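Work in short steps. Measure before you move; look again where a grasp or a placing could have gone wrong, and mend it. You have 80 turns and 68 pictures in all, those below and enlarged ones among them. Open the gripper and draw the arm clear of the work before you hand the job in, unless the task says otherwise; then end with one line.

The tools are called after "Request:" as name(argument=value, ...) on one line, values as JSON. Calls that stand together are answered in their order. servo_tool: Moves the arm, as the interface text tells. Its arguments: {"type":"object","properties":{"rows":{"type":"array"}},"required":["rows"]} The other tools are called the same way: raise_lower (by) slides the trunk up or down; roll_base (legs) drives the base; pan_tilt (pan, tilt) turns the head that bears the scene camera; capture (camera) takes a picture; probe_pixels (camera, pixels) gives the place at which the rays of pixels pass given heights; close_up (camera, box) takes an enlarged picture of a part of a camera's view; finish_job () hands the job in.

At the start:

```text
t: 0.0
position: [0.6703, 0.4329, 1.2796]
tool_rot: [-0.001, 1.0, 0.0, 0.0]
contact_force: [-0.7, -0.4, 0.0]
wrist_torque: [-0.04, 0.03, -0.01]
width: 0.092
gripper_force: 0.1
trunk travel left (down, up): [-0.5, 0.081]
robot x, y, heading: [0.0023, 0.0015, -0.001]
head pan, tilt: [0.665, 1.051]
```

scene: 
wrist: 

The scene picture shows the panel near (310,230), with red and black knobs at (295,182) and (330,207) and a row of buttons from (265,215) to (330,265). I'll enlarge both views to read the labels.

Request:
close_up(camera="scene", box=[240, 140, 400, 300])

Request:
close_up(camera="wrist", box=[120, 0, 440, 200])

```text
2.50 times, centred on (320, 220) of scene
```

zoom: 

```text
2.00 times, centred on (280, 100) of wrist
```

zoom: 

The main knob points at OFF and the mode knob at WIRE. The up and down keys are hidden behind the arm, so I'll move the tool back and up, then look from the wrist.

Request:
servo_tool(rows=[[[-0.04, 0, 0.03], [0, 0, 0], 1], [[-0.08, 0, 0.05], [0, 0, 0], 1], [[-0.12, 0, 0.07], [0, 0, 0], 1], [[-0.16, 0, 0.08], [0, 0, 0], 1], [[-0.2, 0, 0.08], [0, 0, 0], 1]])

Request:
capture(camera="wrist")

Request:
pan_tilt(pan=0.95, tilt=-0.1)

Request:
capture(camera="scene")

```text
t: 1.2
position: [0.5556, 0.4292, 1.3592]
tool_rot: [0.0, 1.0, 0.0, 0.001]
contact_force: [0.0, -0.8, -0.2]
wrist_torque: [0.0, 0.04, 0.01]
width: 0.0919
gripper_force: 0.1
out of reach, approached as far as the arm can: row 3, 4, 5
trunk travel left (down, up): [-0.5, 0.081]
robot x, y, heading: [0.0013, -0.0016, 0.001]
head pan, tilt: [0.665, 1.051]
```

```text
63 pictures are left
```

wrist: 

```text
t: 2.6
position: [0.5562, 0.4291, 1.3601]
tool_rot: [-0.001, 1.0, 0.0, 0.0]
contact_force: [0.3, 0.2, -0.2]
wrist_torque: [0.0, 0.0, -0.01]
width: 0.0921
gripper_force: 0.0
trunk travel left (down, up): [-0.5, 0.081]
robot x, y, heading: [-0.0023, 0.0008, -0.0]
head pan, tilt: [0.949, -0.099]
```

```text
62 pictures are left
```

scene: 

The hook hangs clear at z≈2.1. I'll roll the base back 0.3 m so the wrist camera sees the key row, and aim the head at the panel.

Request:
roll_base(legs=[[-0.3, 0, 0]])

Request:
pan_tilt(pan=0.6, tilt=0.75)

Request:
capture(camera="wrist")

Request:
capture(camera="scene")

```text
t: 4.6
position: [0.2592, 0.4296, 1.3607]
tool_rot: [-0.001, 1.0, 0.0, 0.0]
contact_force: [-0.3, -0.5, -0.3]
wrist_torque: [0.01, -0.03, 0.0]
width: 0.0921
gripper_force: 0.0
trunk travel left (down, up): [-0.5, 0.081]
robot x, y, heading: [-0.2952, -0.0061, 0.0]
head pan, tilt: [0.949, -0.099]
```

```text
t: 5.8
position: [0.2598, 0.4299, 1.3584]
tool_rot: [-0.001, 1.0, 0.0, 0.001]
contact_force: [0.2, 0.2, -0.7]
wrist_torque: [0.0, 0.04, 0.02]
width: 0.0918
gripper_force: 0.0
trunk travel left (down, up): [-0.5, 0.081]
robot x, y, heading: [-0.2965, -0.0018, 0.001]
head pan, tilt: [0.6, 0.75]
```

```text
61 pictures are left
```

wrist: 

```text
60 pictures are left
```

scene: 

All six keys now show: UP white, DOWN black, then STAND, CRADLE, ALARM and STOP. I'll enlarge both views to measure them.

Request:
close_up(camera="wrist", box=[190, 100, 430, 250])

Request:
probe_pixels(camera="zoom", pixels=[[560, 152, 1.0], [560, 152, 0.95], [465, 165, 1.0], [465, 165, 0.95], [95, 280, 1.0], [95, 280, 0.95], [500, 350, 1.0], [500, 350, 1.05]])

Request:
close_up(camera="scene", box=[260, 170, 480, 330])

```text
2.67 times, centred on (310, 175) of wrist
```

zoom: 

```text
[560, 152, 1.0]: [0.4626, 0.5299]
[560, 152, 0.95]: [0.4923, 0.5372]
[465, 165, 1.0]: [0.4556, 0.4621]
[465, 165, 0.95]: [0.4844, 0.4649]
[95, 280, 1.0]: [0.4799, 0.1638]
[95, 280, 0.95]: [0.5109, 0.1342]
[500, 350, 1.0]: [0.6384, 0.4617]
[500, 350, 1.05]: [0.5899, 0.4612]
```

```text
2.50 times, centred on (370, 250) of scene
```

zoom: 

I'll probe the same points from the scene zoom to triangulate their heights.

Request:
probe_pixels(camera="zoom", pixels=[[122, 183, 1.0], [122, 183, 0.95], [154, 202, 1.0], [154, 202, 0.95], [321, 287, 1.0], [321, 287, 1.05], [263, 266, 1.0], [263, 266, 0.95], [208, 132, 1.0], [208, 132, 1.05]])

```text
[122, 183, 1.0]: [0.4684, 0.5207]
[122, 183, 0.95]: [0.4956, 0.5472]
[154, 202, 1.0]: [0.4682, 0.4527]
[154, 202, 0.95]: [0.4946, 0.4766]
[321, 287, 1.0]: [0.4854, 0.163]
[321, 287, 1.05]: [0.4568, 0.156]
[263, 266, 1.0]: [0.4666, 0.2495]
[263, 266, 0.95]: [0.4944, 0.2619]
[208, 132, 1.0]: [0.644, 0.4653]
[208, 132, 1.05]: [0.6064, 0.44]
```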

--------------------------------

• **Task prompt**
Extract the complete listing above, reproducing each line exactly. Put each line that is not blank into a JSON list as a string.

• **Task solution**
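[
  "Work in short steps. Measure before you move; look again where a grasp or a placing could have gone wrong, and mend it. You have 80 turns and 68 pictures in all, those below and enlarged ones among them. Open the gripper and draw the arm clear of the work before you hand the job in, unless the task says otherwise; then end with one line.",
  "The tools are called after \"Request:\" as name(argument=value, ...) on one line, values as JSON. Calls that stand together are answered in their order. servo_tool: Moves the arm, as the interface text tells. Its arguments: {\"type\":\"object\",\"properties\":{\"rows\":{\"type\":\"array\"}},\"required\":[\"rows\"]} The other tools are called the same way: raise_lower (by) slides the trunk up or down; roll_base (legs) drives the base; pan_tilt (pan, tilt) turns the head that bears the scene camera; capture (camera) takes a picture; probe_pixels (camera, pixels) gives the place at which the rays of pixels pass given heights; close_up (camera, box) takes an enlarged picture of a part of a camera's view; finish_job () hands the job in.",
  "At the start:",
  "```text",
  "t: 0.0",
  "position: [0.6703, 0.4329, 1.2796]",
  "tool_rot: [-0.001, 1.0, 0.0, 0.0]",
  "contact_force: [-0.7, -0.4, 0.0]",
  "wrist_torque: [-0.04, 0.03, -0.01]",
  "width: 0.092",
  "gripper_force: 0.1",
  "trunk travel left (down, up): [-0.5, 0.081]",
  "robot x, y, heading: [0.0023, 0.0015, -0.001]",
  "head pan, tilt: [0.665, 1.051]",
  "```",
  "scene: ",
  "wrist: ",
  "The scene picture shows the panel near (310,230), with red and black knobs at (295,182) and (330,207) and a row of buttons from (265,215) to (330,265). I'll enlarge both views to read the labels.",
  "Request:",
  "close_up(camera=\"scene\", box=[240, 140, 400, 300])",
  "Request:",
  "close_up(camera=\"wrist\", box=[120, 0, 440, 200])",
  "```text",
  "2.50 times, centred on (320, 220) of scene",
  "```",
  "zoom: ",
  "```text",
  "2.00 times, centred on (280, 100) of wrist",
  "```",
  "zoom: ",
  "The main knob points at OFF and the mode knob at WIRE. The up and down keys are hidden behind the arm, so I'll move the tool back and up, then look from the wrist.",
  "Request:",
  "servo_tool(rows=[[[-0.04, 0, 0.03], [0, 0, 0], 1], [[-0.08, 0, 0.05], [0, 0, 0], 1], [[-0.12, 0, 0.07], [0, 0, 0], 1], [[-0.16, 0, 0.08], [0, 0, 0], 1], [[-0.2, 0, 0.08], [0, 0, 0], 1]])",
  "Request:",
  "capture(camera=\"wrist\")",
  "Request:",
  "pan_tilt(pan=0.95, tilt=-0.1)",
  "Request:",
  "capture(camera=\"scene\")",
  "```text",
  "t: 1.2",
  "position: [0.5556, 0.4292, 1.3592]",
  "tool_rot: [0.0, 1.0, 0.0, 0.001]",
  "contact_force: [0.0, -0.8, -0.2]",
  "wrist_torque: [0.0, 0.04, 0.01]",
  "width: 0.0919",
  "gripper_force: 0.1",
  "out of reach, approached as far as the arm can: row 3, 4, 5",
  "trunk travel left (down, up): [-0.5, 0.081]",
  "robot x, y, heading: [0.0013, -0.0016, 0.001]",
  "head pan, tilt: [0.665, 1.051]",
  "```",
  "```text",
  "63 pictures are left",
  "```",
  "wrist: ",
  "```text",
  "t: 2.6",
  "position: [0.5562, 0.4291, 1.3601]",
  "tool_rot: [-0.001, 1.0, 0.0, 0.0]",
  "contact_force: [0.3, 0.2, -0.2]",
  "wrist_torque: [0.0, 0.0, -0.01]",
  "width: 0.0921",
  "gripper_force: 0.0",
  "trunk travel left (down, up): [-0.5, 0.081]",
  "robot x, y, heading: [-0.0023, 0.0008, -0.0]",
  "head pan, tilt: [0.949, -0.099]",
  "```",
  "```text",
  "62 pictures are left",
  "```",
  "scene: ",
  "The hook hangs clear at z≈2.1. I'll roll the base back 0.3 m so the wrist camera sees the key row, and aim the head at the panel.",
  "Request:",
  "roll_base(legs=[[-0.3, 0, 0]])",
  "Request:",
  "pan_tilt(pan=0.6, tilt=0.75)",
  "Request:",
  "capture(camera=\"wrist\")",
  "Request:",
  "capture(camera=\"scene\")",
  "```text",
  "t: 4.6",
  "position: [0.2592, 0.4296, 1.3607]",
  "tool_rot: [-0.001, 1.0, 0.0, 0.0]",
  "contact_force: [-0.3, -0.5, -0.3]",
  "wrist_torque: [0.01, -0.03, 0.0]",
  "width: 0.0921",
  "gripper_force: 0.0",
  "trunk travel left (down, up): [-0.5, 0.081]",
  "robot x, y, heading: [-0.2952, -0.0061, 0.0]",
  "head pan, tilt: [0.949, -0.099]",
  "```",
  "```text",
  "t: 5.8",
  "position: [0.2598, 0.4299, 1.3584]",
  "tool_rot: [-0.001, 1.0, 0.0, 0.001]",
  "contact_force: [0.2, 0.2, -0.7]",
  "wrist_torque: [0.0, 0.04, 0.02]",
  "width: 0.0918",
  "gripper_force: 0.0",
  "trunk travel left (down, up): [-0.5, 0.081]",
  "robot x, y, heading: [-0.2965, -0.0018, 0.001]",
  "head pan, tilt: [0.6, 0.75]",
  "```",
  "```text",
  "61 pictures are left",
  "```",
  "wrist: ",
  "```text",
  "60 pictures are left",
  "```",
  "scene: ",
  "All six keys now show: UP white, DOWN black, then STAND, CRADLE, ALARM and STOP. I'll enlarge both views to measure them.",
  "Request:",
  "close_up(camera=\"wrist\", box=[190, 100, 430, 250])",
  "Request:",
  "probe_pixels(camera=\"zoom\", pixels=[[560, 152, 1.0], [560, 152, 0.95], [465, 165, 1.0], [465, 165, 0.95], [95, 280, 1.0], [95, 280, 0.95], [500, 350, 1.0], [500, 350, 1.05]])",
  "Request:",
  "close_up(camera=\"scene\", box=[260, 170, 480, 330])",
  "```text",
  "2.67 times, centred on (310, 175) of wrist",
  "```",
  "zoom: ",
  "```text",
  "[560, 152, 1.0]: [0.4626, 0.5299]",
  "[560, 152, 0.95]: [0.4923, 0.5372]",
  "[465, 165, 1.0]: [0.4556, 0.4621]",
  "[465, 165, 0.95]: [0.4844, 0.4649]",
  "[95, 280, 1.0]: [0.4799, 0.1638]",
  "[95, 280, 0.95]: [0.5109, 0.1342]",
  "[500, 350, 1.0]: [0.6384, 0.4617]",
  "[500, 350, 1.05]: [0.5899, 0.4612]",
  "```",
  "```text",
  "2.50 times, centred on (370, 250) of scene",
  "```",
  "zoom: ",
  "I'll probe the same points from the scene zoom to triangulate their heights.",
  "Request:",
  "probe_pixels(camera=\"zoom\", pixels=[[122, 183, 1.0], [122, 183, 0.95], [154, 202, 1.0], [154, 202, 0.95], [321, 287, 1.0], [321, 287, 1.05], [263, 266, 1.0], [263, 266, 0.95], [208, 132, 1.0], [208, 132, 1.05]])",
  "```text",
  "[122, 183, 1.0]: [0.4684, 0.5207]",
  "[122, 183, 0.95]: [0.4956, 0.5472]",
  "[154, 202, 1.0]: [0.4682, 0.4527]",
  "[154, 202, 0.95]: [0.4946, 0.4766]",
  "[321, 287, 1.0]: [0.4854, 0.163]",
  "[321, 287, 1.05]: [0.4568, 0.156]",
  "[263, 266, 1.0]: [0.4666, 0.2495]",
  "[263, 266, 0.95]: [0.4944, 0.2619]",
  "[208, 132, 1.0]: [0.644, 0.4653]",
  "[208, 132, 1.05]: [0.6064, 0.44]",
  "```"
]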